Greek European Culture

Christianity, Orthodox Christianity, Philosophy

Is the God of the Old Testament Barbaric?
















A visitor of these pages asks:

The Old Testament, though, often presents God as a warrior — someone rather tribal, “wild”, & judgmental, quick to kill or disown for transgressions, apparently sanctioning revenge, even ordering what looks to be exterminations during war… Mystery I know to accept, but I don’t know how to deal with apparent contradiction… I looked for a book addressing the subject, perhaps titled something like “How to Read & Understand the Old Testament”, but have not been able to find one. Thanks for any suggestions or guidance.

Dear Jack, I respect very much your own good will, but answering to you I will have in mind mainly some other people, that try to diminish the value of the Old Testament without reason. The question if the God ‘of the Old Testament’ is barbaric, is a wrong question, unless we cut and stitch the New Testament in measures that do not exist in herself. Why the God ‘of the Old Testament‘ is savage and brutal – but not the God ‘of the New Testament’, who sends one Plague after another, turns water into blood, and places the large number of all population to the eternal Hell?

The question is wrong, but not devoid of any basis, since in the New Testament there exists the person of Christ, who is Himself the New Testament. We would ask a little better, not opposing the two epochs of the Bible, the Old and the New Testament, but the persons of the Trinity: Is the Father ‘barbaric’ contrary to the Son and the Holy Spirit?

 
To the same shift of the question we come from other ways too. Why should we remain to comparisons of the New and the Old Testament, when even after Christ death, suffering, pain, injustice still exist in the world – all those that Christ himself suffered?

Yet, Christ is not only a God who does not punish, kill, etc., He is also a God who left Himself to suffer all of them, knowing also that his closest friends will suffer the same – and does not prevent them either for Himself or for his closest Disciples: He allows all this Evil, even if He is not its source. Why?

2 Comments

  1. rick

    one thing that strikes me everytime i look into such issues is christians pick and choose what they wanna say from the bible. they will always nullify all the barbaric and ridiculuous things in the bible by quoting how jesus died for our sins etc (john 3:16). but essentially, the god of the old testament is the god of the new testament.

    the god of old testament is only 1000 to 3000 earlier than the god of the new testament. can an eternal god change his attitude in such a short time? no. according to the bibile, god said ‘i change not’.

    yet if you read Judges chapter 19 verse 24 to 29, you will see a man allow his wife/concubine (coincidentally labelled as an unfaithful one) to be gang raped throughout the night and left to die on the door step. When he found her, all he said as ‘get up, it is time to go’. after realising she is dead from her ordeal, he cut her up limb from limb into 12 pieces and send it to 12 tribes in israel to incite a war.

    i”m a guy and i think it is extremely barbaric. And I don’t ever think this chapter has ever been discussed on a cherry sunday morning service. i nearly vomitted when i first read that chapter.
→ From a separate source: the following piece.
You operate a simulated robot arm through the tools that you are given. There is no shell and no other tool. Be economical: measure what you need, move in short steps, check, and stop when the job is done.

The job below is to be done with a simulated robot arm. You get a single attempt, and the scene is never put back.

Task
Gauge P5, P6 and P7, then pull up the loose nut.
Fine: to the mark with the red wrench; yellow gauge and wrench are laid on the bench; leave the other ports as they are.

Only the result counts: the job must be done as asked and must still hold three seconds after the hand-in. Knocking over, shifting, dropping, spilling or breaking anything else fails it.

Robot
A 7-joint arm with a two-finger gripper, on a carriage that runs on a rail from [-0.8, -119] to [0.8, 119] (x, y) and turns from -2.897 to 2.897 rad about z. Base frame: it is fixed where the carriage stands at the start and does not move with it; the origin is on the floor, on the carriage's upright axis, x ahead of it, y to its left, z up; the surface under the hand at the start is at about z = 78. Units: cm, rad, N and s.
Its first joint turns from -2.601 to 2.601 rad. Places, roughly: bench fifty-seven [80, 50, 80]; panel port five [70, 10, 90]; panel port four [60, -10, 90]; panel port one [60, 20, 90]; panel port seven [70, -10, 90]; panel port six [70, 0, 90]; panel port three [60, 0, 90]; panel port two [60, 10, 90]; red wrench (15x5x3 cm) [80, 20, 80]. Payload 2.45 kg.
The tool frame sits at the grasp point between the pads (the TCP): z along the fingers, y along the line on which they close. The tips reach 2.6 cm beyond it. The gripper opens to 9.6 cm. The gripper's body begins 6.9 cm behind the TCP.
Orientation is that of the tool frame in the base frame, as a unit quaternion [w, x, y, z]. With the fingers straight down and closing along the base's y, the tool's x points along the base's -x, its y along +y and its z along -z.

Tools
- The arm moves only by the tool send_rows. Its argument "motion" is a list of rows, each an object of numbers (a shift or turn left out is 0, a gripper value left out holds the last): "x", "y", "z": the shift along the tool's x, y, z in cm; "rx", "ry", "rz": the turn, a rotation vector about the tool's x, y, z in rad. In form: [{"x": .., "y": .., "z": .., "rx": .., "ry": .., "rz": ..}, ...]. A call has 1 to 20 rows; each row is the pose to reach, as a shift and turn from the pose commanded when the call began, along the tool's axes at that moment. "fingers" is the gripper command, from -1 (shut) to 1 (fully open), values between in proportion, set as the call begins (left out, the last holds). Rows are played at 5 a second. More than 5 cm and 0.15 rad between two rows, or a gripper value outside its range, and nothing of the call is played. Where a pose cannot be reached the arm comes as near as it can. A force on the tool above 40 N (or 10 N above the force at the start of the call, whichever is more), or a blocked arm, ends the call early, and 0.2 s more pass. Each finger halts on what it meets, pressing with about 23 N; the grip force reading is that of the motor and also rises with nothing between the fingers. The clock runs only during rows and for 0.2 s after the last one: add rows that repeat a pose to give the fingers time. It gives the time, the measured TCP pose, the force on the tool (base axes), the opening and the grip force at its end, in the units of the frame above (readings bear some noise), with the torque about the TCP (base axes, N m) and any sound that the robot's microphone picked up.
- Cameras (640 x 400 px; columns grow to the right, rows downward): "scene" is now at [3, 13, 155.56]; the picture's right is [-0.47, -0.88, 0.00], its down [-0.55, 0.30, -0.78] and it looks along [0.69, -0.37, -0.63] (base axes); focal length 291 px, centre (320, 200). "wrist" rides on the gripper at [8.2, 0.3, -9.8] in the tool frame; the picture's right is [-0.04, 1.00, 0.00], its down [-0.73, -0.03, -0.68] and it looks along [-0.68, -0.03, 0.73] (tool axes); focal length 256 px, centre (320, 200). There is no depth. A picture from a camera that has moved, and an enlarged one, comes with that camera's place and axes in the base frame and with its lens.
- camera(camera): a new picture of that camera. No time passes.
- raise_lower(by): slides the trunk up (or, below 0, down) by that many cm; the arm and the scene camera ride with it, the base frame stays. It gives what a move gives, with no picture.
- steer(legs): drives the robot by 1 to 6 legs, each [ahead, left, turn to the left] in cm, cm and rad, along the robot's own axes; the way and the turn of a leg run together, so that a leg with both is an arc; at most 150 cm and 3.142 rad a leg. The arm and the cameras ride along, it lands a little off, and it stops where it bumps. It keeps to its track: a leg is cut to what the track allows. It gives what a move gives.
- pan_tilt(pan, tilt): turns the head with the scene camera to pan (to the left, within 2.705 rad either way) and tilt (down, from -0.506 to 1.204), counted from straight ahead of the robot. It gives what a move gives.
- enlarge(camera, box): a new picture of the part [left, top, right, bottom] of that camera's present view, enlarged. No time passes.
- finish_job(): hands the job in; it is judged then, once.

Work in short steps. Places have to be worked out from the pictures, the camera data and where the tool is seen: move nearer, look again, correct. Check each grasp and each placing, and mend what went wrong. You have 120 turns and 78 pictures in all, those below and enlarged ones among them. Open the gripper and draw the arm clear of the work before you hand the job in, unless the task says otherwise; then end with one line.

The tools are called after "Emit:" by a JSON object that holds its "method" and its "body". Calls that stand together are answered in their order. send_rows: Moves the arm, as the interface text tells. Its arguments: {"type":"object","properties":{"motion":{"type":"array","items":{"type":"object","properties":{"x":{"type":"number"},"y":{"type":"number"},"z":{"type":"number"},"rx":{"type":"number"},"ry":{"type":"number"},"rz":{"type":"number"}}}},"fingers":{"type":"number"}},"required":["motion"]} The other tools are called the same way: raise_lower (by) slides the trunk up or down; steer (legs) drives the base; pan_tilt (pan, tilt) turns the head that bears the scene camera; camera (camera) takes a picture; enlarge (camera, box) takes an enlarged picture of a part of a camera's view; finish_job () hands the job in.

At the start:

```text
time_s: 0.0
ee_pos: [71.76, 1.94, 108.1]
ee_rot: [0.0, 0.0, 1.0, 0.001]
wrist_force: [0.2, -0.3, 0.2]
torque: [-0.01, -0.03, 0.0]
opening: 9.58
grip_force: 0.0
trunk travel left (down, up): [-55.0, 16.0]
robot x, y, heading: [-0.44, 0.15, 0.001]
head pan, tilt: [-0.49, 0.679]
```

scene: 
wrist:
    quite hyprocrites. christians will always try to come up with some answers to justify such things in the bible and wrap everything up with ‘ for god loves us so so much that he sends his only son jesus to earth and die for our despicable sins’.

  2. This event described in Judges 19 may have shocked you, but it does not support your case. First of all, it does not speak about a brutal action ordered by God, but by men. The woman that was raped and murdered is nowhere described as “unfaithful” as you inaccurately say, and the event itself (which regards divisions and fights between tribes of Israel) is punished in the next, 20th, chapter of the Judges.